** start of Article **

We always encourage parents to have regular conversations with their teen children to create secure bonding, but new research suggests that talking with depressed teens about how things can get better can help them cope better with their circumstances.
David Yeager, an assistant professor of psychology at the University of Texas at Austin, wanted to find out if telling teens who are depressed, many of whom thought things will always be bad, that things would get better would reduce high depression rates among teens. So he conducted a study to test his hypothesis.
“The study divided 600 ninth-graders into two groups. Half participated in a brief intervention program designed to help them understand that people and circumstances can change. These teenagers were shown several articles, including one about brain plasticity, and another about how neither bullies nor victims of bullying are intrinsically bad.”
“The students also read advice from older students reassuring them that high school gets better, and they were asked to draw from their own experience and write about how personalities can change.

** end of Article **
** start of Supplied information **

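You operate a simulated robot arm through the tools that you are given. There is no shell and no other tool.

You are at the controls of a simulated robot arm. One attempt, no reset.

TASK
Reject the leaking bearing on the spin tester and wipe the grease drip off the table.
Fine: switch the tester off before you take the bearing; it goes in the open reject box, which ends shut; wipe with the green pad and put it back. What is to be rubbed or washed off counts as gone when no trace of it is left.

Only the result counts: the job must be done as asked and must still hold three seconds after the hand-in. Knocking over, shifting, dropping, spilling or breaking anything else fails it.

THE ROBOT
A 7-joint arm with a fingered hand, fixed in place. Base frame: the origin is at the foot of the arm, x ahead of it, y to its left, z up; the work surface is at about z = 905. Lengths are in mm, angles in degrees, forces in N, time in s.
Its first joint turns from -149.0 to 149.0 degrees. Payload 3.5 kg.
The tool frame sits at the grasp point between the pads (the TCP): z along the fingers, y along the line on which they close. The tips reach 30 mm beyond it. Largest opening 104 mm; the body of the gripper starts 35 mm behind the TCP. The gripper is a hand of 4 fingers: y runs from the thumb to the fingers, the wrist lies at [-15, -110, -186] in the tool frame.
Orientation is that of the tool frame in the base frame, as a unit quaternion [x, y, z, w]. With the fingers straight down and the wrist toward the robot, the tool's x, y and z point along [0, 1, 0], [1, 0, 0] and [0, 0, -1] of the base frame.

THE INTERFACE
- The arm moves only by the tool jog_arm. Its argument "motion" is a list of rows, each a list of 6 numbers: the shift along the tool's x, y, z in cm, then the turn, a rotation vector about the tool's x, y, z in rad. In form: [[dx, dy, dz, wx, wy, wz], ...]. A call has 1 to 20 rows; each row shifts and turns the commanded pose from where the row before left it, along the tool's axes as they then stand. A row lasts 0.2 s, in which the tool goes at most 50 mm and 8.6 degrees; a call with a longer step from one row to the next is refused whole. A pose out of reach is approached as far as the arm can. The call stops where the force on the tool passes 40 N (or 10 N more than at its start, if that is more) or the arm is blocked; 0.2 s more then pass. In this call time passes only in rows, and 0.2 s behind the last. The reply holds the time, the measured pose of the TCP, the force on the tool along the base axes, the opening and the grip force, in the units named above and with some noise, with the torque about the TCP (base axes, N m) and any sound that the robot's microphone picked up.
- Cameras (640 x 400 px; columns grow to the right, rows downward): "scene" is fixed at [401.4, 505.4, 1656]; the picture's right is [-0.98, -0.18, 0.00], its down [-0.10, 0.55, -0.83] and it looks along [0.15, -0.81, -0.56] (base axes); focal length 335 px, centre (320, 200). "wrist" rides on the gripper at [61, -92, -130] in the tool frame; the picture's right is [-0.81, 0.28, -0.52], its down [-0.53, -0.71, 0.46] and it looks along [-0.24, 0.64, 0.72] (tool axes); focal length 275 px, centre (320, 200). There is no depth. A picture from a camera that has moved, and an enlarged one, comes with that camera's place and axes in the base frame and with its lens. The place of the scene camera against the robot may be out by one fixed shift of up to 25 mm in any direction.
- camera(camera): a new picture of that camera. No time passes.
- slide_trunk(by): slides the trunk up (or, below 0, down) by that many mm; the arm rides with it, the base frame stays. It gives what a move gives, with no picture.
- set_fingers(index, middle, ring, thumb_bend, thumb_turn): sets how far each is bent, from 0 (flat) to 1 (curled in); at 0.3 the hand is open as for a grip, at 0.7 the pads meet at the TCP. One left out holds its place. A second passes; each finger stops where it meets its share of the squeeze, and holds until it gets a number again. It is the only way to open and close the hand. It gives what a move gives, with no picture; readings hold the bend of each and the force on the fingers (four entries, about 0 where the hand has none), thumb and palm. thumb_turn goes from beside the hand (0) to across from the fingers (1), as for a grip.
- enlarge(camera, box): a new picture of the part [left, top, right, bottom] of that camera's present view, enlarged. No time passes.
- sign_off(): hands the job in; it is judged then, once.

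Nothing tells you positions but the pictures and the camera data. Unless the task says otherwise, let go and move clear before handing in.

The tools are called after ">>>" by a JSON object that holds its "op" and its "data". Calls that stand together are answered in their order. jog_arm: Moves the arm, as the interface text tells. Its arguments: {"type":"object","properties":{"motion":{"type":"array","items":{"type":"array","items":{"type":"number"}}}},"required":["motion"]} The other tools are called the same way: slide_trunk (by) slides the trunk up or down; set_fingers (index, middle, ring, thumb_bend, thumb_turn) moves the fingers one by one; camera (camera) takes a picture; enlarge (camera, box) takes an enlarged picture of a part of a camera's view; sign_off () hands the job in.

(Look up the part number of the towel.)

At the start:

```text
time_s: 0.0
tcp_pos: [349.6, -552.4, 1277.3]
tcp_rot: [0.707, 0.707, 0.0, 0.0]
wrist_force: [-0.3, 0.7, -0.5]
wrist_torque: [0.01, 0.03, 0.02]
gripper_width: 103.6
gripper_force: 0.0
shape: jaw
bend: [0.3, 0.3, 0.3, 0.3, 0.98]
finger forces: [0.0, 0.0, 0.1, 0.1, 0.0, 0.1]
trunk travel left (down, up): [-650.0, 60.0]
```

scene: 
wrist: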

** end of Supplied information **

### Tasks and exercises
[A] Transcribe the article beginning at "We always encourage". Stop after "test his hypothesis.".
[B] Write the next part of the article, the one that starts with "We always encourage".

### Exercise responses
[A]
We always encourage parents to have regular conversations with their teen children to create secure bonding, but new research suggests that talking with depressed teens about how things can get better can help them cope better with their circumstances.
David Yeager, an assistant professor of psychology at the University of Texas at Austin, wanted to find out if telling teens who are depressed, many of whom thought things will always be bad, that things would get better would reduce high depression rates among teens. So he conducted a study to test his hypothesis.

[B]
Nine months later, the researchers checked up on all the students. Among those who didn’t participate in the intervention, rates of depression symptoms such as feeling constantly sad and feeling unmotivated rose from 18 percent to 25 percent — about what the researchers expected, Yeager says. The group that participated in this intervention showed no increase in depressive symptoms, even if they said they were bullied.”
“We didn’t want to say something to teenagers that wasn’t believable,” Yeager says. “We just wanted to inject some doubt into that problematic world view that people couldn’t change.”